Objectives:
1 – Give the stretch of the document passage that starts with "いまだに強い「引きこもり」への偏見" and ends with "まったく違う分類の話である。", unchanged.
2 – Supply the part of the document passage that comes after its last sentence.

Document passage:

いまだに強い「引きこもり」への偏見
決して“甘え”で片付けられる問題ではない

「引きこもり」というと、いまだに「裕福な家庭だから…」とか「甘えている」「親が甘やかしている」などといった誤解や偏見が根強く残っている。

 しかし、これまで何度も発信してきたように、実際には、生活保護を受けられるような貧困世帯にも、引きこもる人は多い。

 そして、何とかしなければいけないと思っているのに、仕事などに行こうとすると、身体が動かなくなったり、おかしくなったり、痛くなったりするなどのメンタル的な問題を抱えてしまって、社会に出ることができなくなってしまう。それが「引きこもり」状態の人たちの実情だ。

「ニート」という、日本では「働いたら負けかな」的な人たちのことを指すであろう、定義のはっきりしない造語があるとすれば、引きこもりはそれとはまったく違う分類の話である。

Data segment:
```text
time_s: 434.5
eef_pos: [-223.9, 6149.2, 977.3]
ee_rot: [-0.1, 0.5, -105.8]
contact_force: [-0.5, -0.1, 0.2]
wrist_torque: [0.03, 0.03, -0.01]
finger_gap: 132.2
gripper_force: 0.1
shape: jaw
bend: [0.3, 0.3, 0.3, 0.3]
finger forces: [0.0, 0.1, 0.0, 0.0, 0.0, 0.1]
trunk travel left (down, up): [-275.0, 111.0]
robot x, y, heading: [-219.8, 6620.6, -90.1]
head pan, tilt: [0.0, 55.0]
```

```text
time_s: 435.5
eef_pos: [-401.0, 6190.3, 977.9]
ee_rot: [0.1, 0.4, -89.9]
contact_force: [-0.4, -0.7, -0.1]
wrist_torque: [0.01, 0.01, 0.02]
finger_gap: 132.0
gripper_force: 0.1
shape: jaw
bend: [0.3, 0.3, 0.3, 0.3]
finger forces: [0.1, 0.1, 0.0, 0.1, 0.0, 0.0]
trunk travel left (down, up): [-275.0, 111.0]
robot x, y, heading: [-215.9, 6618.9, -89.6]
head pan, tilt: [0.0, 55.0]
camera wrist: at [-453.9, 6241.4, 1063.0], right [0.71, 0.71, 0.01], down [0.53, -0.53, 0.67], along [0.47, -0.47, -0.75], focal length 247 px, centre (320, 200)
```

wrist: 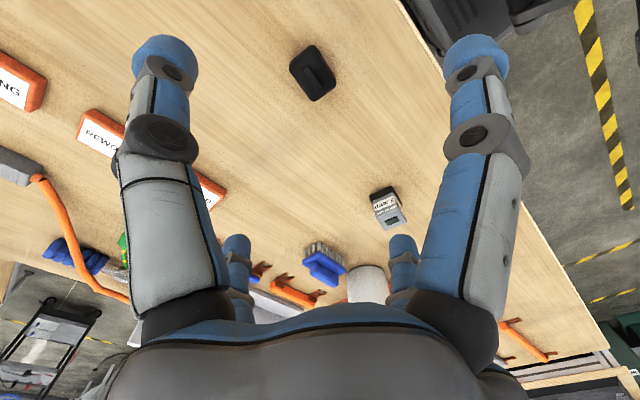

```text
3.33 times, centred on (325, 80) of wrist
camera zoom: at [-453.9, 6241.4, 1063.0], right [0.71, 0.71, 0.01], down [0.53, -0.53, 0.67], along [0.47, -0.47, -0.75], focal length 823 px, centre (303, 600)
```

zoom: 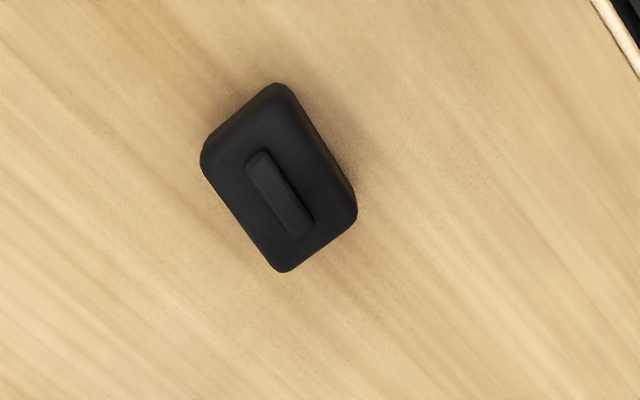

Answers to the exercise:
1 –
いまだに強い「引きこもり」への偏見
決して“甘え”で片付けられる問題ではない

「引きこもり」というと、いまだに「裕福な家庭だから…」とか「甘えている」「親が甘やかしている」などといった誤解や偏見が根強く残っている。

 しかし、これまで何度も発信してきたように、実際には、生活保護を受けられるような貧困世帯にも、引きこもる人は多い。

 そして、何とかしなければいけないと思っているのに、仕事などに行こうとすると、身体が動かなくなったり、おかしくなったり、痛くなったりするなどのメンタル的な問題を抱えてしまって、社会に出ることができなくなってしまう。それが「引きこもり」状態の人たちの実情だ。

「ニート」という、日本では「働いたら負けかな」的な人たちのことを指すであろう、定義のはっきりしない造語があるとすれば、引きこもりはそれとはまったく違う分類の話である。

2 –
 そればかりか、他人や社会に迷惑をかけてはいけないからと、仕事に就くことを諦めたり、生活保護を申請しなかったりする。中には、自分が職に就いたら、それによって職を奪われてしまう人が出るのではないかと心配して自重してしまう人までいるほどだ。

 引きこもりの中核にいる人たちは、一般の人が気づかないようなモノでも全身で感じ取れるくらい、感性が研ぎ澄まされている。だから、他人を気遣うあまり、人一倍疲れやすいし、挫折もする。そして、地域の中で埋もれるうちに、世間の視線が気になりだして、抜け出せなくなるのではないかと思えるのである。

誰にも相談できず埋もれていく
そんな当事者と家族が全国に

 都内に住む30代の男性は、電車に乗ると、腹や頭などが痛くなって、家に引き返してしまう。長時間、電車に乗ることができなくて、目的地に着くことができない。

 さんざん無理を重ねてきてしまったからであろう。「自分はもう社会には出られないのではないか」という。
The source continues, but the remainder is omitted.